The flesh on the bones of the legislative provisions will be consulted upon this year. All firms involved in the provision of advice to banks and those who work in them need to apprise themselves of these changes, which mark the biggest shake up of the employee/employer/regulator relationship in the financial services sector that has been seen for a generation.
The Bulletin does not touch upon the other major area of development found in the Act, namely the creation of an entirely new population of regulated staff within a bank, known as ‘licensed staff’. These people will not be approved persons, but they will be staff who perform a ‘specified function’, which will be a function which either regulator is satisfied is a ‘significant harm’ function. Banks themselves will be responsible for running the licensing scheme. This too will create a substantial burden on firms and their advisors.

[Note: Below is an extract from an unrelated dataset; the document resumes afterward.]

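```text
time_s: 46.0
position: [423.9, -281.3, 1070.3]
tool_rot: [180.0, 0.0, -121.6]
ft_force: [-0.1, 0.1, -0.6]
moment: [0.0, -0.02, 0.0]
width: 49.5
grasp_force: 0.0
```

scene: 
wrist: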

The biggest unanswered question is the extent to which the approved persons regime as it applies to staff working in other financial services firms (i.e. not just banks), will be shaken up. The PCBS has made its desires clear. In a Press Release issued on 7th January, Andrew Tyrie, Chair of the PCBS said:
“Financial services firms other than banks still operate under the discredited APR (approved persons regime). That is a mistake. Mr Adamson agrees. He told us that, in the FCA’s view, the reforms being applied to banks should also apply across the rest of the financial services industry. The regulators now need to tell us how and when this will be accomplished.”
A further Bulletin will be produced once the regulators’ consultations have come out. No date has yet been set, but by the end of the second quarter of this year is widely regarded as a likely timescale.
 Changing Banking for Good – Report of the Parliamentary Commission on Banking Standards, paragraph 86.